Sounds easy, doesn’t it? Well, it’s not. And if we’re being honest then I think it’s something that quite a lot of us struggle with. For a really long time I thought that I had no idea what I wanted to do, or be, or even really what I liked, and because of this I didn’t really have a sense of me.
Note that I said ‘thought that I had no idea’ because that’s the whole point really – I did know what I liked and what I wanted to do and be they're pretty much the same as now), I just didn’t think those were the right things. They weren’t the same as my friends or family, or what my teachers thought I should like/do/be and this made me question myself.
Then I found the internet. And everyone on the internet. I know a lot of people think that the internet is a really easy place to be fake and someone else, and they’re right but when that someone else is me then I think that’s totally okay. I found a whole bunch of inspiring weirdoes (I swear that’s a term of endearment) that were being nothing but themselves and doing everything that they wanted to do and liking whatever they wanted to like.
So, at the ripe ol’ age of twenty-one I’ve realised what I want to do and the person that I want to be. And I’ve also realised that it’s okay to admit to liking
loving having a slightly unhealthy obsession with Harry
Potter, and that instead of going out I’d much rather spend most Friday nights
in reading books, in between talking to guinea pigs and having rabbits jump on me. And
that looking like a twelve year-old is a good thing because in about twenty
years time I am going to look awesome, and thinking that I have fat legs is fine
because it’s not like it really bothers me because I dress like a boy anyway,
and if on the odd day I want to wear a dress and lipstick then that’s fine too,
because guess what self? No one really cares what you look like!
I guess that my point is that all that stuff is what makes me, me. And I quite like me. And I think my family and friends do to. You know who I don’t like though? That girl that said 'no' to every boy who ever asked her out because she didn’t think she was ‘good’ enough. Or that girl who wrote a hundred blog posts but deleted them all because she was worried what the internet would think. Or that girl who would duck out of every photo because ‘MY FACE!’. (I still do that last one, but nobody’s perfect.)
So, how did I come to this self-accepting happy place?

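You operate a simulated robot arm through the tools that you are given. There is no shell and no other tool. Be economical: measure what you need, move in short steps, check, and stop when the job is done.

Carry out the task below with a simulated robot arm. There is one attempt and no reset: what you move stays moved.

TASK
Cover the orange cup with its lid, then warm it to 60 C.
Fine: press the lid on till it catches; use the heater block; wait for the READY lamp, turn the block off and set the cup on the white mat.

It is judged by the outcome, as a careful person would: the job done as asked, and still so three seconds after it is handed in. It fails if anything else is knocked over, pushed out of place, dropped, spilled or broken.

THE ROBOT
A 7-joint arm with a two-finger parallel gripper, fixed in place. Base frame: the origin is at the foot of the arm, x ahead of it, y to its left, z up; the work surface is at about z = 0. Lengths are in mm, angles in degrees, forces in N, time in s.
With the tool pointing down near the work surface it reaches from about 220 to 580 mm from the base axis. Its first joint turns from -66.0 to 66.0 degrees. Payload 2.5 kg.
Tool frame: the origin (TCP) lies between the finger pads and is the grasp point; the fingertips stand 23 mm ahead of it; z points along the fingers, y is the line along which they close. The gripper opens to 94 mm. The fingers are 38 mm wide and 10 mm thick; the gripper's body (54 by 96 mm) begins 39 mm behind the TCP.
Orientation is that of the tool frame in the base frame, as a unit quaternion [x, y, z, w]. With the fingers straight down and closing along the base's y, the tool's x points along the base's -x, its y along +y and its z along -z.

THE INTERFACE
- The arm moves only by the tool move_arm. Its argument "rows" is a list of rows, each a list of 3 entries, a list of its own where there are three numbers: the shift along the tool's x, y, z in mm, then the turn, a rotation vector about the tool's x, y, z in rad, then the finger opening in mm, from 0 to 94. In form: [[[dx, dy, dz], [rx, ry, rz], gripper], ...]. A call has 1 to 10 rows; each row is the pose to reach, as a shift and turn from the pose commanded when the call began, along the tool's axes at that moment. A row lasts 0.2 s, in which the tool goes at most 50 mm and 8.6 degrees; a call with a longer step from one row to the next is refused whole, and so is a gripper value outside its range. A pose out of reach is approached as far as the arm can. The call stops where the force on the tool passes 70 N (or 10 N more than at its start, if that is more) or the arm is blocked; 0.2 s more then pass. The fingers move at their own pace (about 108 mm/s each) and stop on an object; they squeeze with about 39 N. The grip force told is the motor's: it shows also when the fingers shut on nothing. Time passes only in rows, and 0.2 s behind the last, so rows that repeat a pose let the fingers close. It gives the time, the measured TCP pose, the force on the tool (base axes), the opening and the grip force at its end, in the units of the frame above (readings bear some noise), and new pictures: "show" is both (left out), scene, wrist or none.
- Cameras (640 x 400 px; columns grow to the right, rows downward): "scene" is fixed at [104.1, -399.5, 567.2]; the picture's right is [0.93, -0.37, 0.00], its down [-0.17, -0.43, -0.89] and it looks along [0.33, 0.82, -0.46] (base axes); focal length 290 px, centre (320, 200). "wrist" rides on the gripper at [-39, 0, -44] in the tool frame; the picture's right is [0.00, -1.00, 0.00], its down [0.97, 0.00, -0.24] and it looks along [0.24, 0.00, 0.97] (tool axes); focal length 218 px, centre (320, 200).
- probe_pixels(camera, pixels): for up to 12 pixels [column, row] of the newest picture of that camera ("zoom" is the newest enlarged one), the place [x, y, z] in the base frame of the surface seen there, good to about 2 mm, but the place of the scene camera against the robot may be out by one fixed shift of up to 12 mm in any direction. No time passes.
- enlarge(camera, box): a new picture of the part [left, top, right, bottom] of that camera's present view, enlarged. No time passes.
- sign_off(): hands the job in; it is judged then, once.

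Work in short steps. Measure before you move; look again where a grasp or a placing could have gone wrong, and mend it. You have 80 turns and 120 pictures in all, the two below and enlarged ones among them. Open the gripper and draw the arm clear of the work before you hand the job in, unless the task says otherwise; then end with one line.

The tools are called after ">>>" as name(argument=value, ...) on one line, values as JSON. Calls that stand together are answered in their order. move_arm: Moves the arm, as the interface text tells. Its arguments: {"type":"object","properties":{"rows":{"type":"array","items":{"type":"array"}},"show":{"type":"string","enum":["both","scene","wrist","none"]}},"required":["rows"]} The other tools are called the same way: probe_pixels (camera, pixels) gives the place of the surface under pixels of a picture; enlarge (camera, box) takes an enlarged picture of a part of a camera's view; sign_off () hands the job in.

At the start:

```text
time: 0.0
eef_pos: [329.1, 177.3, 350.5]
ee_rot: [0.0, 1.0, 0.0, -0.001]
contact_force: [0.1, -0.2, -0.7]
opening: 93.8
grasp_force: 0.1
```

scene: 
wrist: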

I sat myself down and gave myself a talking to (yes, literally – I talk to myself you know.) Here's the gist of what I said;
Life is short – don’t waste it being someone else.
Try things – you never know, you might like them.
Talk to people – you won’t make super friends who you have tons in common with by avoiding eye contact and Twitter stalking.
Admit to liking what you actually like.
Say ‘no’ to doing things that you don’t.
Stop worrying about the future – your future husband/wife/many cats won’t care if you’ve never been drunk and spent a year of your life ‘liking’ cute animal photos on the internet and reading fanfiction.
Learn to like yourself – because you’re going to spend forever with you and no one will ever understand you better!